That looks great that, is it worth me paying the £19 it is asking for now or wait until the author drops discount codes next month?
I'd wait to be honest, it's free really regularly! You can also watch the first ones for free on YouTube to get started while you wait for the next codes.
https://www.youtube.com/watch?v=1F_OgqRuSdI&list=PL0-84-yl1fUnRuXGFe_F7qSH1LEnn9LkWAnd it's all the same content as the book which he has published on his website:
https://automatetheboringstuff.com/2e/chapter0/Or Claire posted a link a bit further up that had quite a few free ones on. I only recommend ATBS because I did it and found it quite good. I'm sure there's loads of decent ones about!
Hi rhi, do you not need a good level of understanding of stats and Bayes theorem? What kind of projects are you working on?
This is a really hard one to answer because it's so company or even department specific. I work for a multinational insurance company, and we have different arms of the business, and all of us to completely different stuff and are at different stages of maturity in terms of data science work. At my place (medical insurance) we aren't doing anything majorly complex - hypothesis testing, dynamic pricing models and we're currently working on a tool that will automatically approve claims that have a high probability of being approved anyway (using random forests, so you don't even need to really know the stats!). Personally I've been working on creating structured data from free text, using some software engineering type stuff (some mad regexes) and machine learning to predict whether something is a drug dosage or strength. As a team we also work a lot on fraud detection, but again more about applying appropriate methods than coding the maths ourselves.

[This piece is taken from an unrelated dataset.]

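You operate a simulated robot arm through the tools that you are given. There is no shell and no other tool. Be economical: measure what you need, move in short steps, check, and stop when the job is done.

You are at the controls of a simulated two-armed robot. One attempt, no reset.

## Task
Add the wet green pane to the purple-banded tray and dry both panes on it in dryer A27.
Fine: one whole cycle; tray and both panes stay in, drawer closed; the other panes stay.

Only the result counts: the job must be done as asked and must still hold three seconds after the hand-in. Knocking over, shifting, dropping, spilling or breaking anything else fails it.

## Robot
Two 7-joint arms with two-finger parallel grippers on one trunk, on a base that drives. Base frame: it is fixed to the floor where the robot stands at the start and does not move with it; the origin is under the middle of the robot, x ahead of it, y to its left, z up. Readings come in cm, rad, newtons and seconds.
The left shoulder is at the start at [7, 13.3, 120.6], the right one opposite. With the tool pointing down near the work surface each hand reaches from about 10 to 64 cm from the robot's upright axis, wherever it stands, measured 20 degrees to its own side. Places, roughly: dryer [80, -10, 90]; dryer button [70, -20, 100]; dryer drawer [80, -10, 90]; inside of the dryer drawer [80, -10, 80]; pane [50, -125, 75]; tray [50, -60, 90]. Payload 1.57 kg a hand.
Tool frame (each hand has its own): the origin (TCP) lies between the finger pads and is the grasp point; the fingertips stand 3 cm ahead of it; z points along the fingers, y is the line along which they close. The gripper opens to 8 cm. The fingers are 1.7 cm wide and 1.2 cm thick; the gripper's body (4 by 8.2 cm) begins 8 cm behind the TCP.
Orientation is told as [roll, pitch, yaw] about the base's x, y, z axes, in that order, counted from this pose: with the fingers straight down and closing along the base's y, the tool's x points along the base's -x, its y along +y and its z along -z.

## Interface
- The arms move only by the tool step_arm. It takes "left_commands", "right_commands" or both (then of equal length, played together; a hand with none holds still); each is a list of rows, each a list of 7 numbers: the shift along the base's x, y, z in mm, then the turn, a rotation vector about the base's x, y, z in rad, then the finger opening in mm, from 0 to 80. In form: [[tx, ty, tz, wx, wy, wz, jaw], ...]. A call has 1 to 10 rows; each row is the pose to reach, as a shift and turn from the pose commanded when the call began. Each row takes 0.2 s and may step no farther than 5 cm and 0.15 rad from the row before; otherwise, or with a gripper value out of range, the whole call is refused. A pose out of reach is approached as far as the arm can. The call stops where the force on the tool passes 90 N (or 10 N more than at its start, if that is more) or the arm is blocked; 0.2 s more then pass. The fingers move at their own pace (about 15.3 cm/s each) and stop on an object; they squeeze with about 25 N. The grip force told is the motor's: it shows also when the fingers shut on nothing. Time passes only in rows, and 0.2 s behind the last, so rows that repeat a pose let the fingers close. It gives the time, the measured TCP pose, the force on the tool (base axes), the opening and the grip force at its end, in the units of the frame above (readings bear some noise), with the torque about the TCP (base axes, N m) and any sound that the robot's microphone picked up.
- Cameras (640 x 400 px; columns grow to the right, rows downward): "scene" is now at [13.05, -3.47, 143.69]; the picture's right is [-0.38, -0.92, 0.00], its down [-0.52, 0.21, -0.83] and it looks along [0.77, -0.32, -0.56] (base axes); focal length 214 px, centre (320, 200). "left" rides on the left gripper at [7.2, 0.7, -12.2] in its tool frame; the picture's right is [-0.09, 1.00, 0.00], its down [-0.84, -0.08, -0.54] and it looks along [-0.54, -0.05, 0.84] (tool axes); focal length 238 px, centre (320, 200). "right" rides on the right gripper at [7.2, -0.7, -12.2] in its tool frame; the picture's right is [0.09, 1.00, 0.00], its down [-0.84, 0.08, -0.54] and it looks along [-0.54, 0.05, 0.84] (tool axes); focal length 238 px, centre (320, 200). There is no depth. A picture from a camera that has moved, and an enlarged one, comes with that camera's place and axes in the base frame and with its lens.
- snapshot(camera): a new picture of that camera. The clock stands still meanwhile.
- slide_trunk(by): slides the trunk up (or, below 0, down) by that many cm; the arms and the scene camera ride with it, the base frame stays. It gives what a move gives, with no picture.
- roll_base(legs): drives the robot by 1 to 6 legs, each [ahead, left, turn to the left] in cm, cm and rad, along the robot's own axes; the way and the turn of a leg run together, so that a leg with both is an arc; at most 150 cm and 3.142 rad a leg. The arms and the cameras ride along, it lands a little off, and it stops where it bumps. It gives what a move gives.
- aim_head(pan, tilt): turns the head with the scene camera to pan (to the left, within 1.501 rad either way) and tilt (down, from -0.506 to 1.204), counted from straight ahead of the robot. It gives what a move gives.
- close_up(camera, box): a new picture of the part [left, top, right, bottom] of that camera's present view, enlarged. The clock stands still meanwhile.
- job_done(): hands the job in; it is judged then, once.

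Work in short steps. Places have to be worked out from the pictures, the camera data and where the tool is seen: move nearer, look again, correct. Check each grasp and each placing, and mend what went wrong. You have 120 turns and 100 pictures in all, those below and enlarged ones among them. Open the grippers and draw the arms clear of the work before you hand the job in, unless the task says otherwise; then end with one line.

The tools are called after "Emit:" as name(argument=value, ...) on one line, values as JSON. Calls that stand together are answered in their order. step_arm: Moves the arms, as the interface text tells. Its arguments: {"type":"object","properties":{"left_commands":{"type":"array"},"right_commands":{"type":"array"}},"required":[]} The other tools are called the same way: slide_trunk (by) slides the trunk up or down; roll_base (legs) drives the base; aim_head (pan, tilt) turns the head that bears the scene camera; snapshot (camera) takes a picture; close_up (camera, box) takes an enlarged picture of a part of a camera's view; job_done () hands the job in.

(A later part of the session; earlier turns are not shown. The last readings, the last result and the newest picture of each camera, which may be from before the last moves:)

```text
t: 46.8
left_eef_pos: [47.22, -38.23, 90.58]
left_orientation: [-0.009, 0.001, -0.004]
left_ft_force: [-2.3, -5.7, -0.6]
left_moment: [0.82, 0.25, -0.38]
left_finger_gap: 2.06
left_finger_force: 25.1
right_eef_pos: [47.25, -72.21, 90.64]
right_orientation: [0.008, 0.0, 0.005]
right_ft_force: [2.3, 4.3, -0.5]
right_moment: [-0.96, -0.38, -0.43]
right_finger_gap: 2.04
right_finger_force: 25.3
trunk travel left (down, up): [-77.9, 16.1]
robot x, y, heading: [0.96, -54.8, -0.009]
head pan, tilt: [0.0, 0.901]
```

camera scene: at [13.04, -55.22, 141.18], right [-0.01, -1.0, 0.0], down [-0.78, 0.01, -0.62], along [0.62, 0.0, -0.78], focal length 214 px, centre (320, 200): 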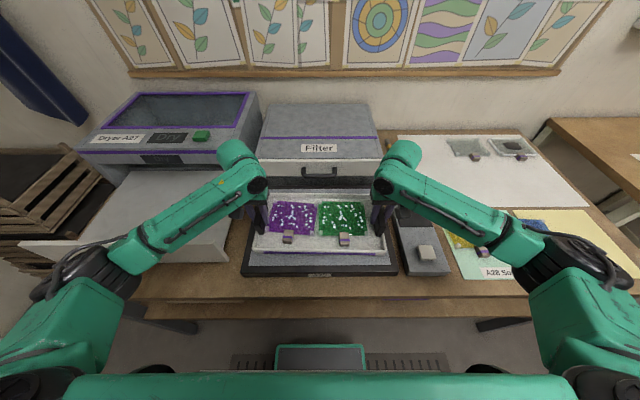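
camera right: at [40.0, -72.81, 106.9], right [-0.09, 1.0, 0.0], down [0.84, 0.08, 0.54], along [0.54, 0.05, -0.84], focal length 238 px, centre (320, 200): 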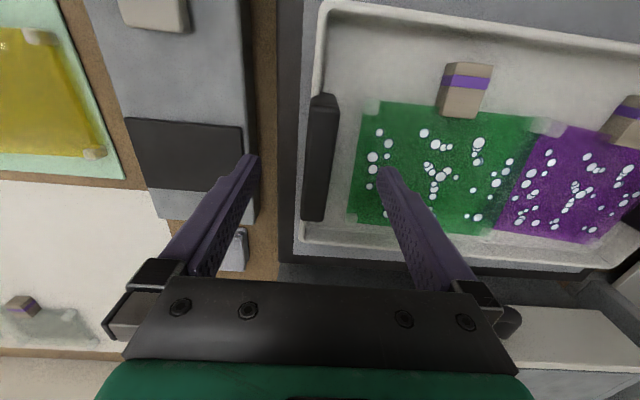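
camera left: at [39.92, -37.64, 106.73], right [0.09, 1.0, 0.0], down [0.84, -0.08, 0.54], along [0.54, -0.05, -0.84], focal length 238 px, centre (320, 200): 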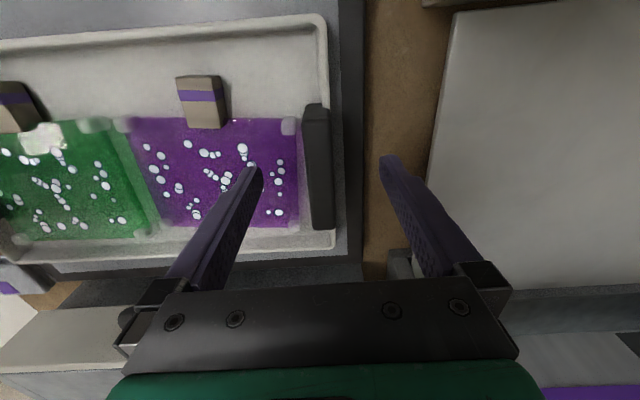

My colleagues in other parts of the business do much more complex stuff with mathematical models, and our "Group" operations do some mind-blowing research into machine learning and computer vision and stuff. One thing I know the home insurance part have been working on is using satellite images to infer the slope of a roof on a house, and therefore price the risk appropriately (flat roofs are more risky or something). I can't begin to explain the technical aspects of that
But basically, everything across that spectrum is lumped in as "data science", even though it's quite different and needs different skill sets.
I see quite a few job adverts for data scientists where the requirements are basically "can you code a bit and do you understand numbers"
so I'm sure you'd be in with a shot!